WHAT THIS TASK INVOLVES:
Carry the text section on from its last sentence.

TEXT SECTION:
LA BÀLIA DI VISCONTI
Un museo antropologico è di per sé una rarità in Italia, questo di Seravella ha cominciato a operare nel 1997 e la parte espositiva è stata aperta nel 2005, ma rimane in perenne movimento e ampliamento: tre sale sono dedicate a una raccolta di oggetti messi assieme da Giuseppe Mazzotti, alpinista, critico d'arte, scrittore, lungo tutto l'arco alpino, e l'ultima sezione, inaugurata nel dicembre 2017, è quella dei gioielli popolari collezionati negli anni Cinquanta/Sessanta da Rosetta Pozzoli Prosdocimi. La nobildonna ha, tra gli altri oggetti, raccolto parecchi tremoli, una specie di spilloni che facevano parte dell'abbigliamento femminile, anche delle bàlie da latte. Proprio quella delle bàlie è la sezione più gettonata del museo: un mondo scomparso che un tempo aveva uno dei suoi epicentri in questa zona del bellunese. Sono esposti alcuni particolarissimi abiti da bàlia, ormai introvabili, e una stanza è dedicata a Maria Canova, la donna di Mugnai di Feltre che fu per due anni bàlia di Luchino Visconti. Questi fu sempre legatissimo a quella che chiamava «la mia seconda mamma» e continuò a scriverle anche quando divenne un regista famoso. Non è tutto qui perché schiacciando un pulsante si possono udire i racconti del mondo di ieri dalla viva voce delle bàlie. Negli anni Ottanta sono state intervistate ben 83 bàlie ormai anziane signore che hanno rievocato i tempi in cui andavano nelle città a servizio delle famiglie più ricche (osteggiate dai parroci che temevano la perdizione per quella brave ragazze di campagna). Ce ne sono ancora in vita soltanto un paio.

DATA LINES:
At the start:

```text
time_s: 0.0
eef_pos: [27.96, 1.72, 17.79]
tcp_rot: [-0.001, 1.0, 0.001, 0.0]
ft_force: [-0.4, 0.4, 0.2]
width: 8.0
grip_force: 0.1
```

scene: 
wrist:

EXERCISE OUTPUT:
PREZIOSI FILMATI
In effetti questa delle voci e dei filmati è una cifra del museo di Seravella: i contadini che richiamano le mucche, i cacciatori che imitano la selvaggina, le donne attirano le galline. Ogni villaggio aveva un suo richiamo particolare: poteva essere chi-chi-chi oppure puli-puli-puli, e così via. Una sala è dedicata all'emigrazione in Brasile e un'altra ai pendii, perché lavorare in montagna è diverso che farlo in pianura e tutti gli attrezzi dovevano essere adattati alle pendenze. La struttura della vecchia cucina della villa era rimasta intatta, con tanto di larin (focolare) e acquaio ed è stata riallestita con arredi originari. Fin qui le cose belle.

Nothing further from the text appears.